[AIM OF THE EXERCISE] Every line of the listing must be reproduced as it stands. Leave the images behind.

---

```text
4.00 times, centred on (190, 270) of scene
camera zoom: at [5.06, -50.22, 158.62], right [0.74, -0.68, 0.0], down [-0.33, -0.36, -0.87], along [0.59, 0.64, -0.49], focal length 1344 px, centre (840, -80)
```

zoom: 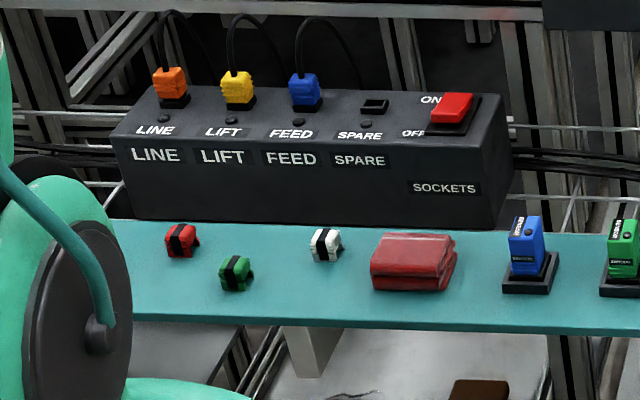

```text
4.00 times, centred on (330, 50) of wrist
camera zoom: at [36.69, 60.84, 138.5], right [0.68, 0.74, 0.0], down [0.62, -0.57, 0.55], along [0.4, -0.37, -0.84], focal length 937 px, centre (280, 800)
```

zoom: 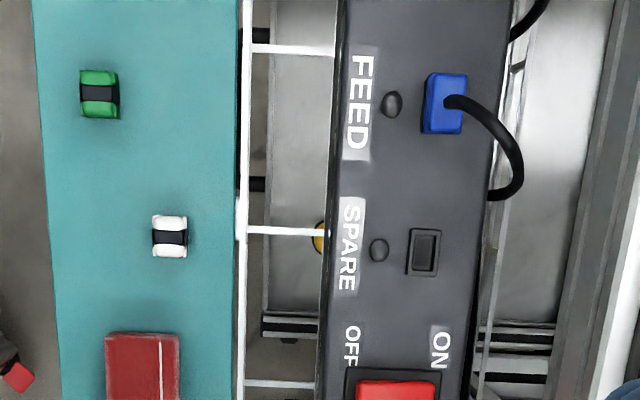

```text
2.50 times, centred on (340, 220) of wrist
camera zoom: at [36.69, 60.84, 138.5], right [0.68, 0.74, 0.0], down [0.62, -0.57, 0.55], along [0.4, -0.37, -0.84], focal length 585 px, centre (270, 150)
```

---

[RESULT OF THIS EXERCISE]
```text
4.00 times, centred on (190, 270) of scene
camera zoom: at [5.06, -50.22, 158.62], right [0.74, -0.68, 0.0], down [-0.33, -0.36, -0.87], along [0.59, 0.64, -0.49], focal length 1344 px, centre (840, -80)
```

zoom: 

```text
4.00 times, centred on (330, 50) of wrist
camera zoom: at [36.69, 60.84, 138.5], right [0.68, 0.74, 0.0], down [0.62, -0.57, 0.55], along [0.4, -0.37, -0.84], focal length 937 px, centre (280, 800)
```

zoom: 

```text
2.50 times, centred on (340, 220) of wrist
camera zoom: at [36.69, 60.84, 138.5], right [0.68, 0.74, 0.0], down [0.62, -0.57, 0.55], along [0.4, -0.37, -0.84], focal length 585 px, centre (270, 150)
```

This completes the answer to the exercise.